Serving as Green Nest's primary architect and contractor posed a unique set of challenges. First off, he says, he had to contain the high costs of green building that deter many interested consumers. For instance, when he discovered that a solar-powered water heater would cost $50,000 and cover just 70 percent of his needs, he opted for a more cost-effective tankless system, which runs on propane. "If you have no monetary limit, you can do anything and everything," Green says. "But if you have financial limitations, you want to focus on big-ticket items like waste management, rainwater collection, and landscaping." Some of Green Nest's sustainable features include stormwater capture, water-saving faucets and toilets, and propane fireplaces instead of wood-burning ones, to improve energy efficiency and reduce emissions.
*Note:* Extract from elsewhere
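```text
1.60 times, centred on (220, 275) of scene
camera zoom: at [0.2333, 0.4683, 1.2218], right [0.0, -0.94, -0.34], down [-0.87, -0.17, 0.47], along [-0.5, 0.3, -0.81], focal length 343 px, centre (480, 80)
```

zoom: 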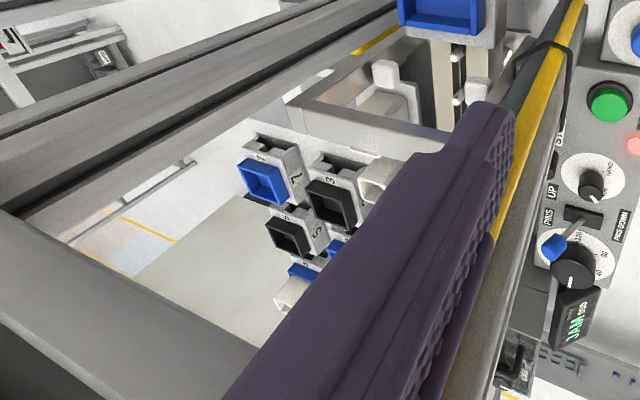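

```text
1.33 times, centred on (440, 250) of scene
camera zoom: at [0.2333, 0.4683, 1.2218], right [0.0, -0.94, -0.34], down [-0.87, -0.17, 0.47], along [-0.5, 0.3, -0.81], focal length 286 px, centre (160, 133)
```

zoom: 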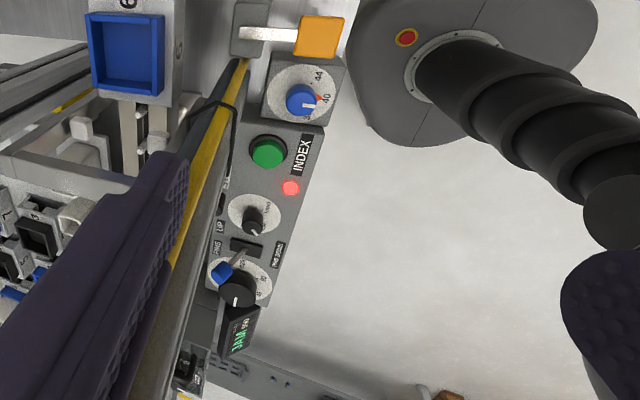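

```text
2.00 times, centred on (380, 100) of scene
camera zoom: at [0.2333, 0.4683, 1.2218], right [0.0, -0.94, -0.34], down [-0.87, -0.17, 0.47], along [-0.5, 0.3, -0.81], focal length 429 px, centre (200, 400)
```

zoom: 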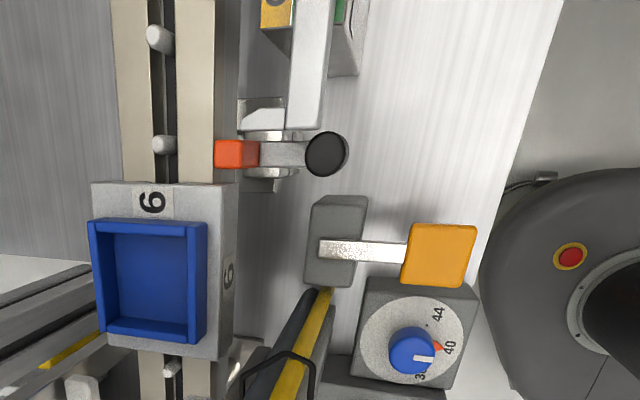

Another major challenge, he says, was wrangling with building codes and a confusing array of green standards and labels. Green—who has since founded a consulting firm that advises clients on sustainable residential construction—notes that the average consumer has no idea whether such standards exist for a given product, or which of the many green labels to trust. "The narrow concept of 'eco' or 'green' labeling is misleading," he says, "If you're building a new house, there are more than 2,000 components—nails, screws, bolts, wood, adhesives. There's no way anyone can look at all 2,000 and ask, 'Is there an eco label on this?' "

— Adrienne Zable '11

 

Natural Selection

Dawn Mulhern '92 & John Skowlund '89

When Dawn Mulhern was a child, one of her favorite places was the Discovery Room of the American Museum of Natural History in New York, where she could touch rocks, fossils, bones, and other specimens. Six years ago, Mulhern wanted to give her toddler son a similar experience at home; she shopped around for a commercial "discovery box" filled with natural objects, but couldn't find one. So she and her husband, John Skowlund, decided to make their own, giving it to their son for Christmas. "It's possible that I actually had more fun putting all the stuff in it than he had opening it," says Mulhern, an anthropologist who spent seven years working at the Smithsonian and now teaches at Fort Lewis College in Durango, Colorado.
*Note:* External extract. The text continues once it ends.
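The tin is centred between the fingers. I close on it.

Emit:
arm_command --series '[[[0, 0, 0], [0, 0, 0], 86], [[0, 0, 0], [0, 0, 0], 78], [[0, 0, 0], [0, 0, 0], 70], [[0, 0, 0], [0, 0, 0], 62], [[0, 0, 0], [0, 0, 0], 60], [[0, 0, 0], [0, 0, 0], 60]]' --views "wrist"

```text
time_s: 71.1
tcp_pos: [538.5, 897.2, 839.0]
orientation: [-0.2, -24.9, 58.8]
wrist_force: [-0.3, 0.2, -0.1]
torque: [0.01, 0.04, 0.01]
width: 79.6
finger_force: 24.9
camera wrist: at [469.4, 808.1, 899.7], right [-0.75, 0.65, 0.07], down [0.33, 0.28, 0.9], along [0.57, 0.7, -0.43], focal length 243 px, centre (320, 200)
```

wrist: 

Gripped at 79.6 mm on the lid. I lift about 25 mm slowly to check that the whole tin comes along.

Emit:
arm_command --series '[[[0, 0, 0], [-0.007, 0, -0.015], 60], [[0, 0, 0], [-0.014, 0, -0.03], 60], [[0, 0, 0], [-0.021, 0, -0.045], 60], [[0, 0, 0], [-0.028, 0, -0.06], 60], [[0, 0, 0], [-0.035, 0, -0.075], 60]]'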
The experience prompted the couple to start a home-based business, World Discovery Box; Mulhern and Skowlund say they now sell thousands of the boxes each year, largely via their website, www. worlddiscoverybox.com. Mulhern handles the conceptual and scientific aspects, while Skowlund, who has a marketing background, handles the business side.

Made of birch wood, the boxes—filled with rocks, fossils, shells, and other natural objects—are aimed at getting kids ages five to ten excited about science. They come in three sizes: a large set of drawers for $289, a medium set for $169, and a small slide-top box for $75. Each comes with a "starter set" of objects, but kids are encouraged to add their own. The boxes are also intended for use in schools; 50 percent are purchased for classrooms, where teachers can link their curricula to the objects. "The magic that happens with the discovery box is in the minds of the kids," says Skowlund. "It's not so much the box. It's the curiosity, the surprise."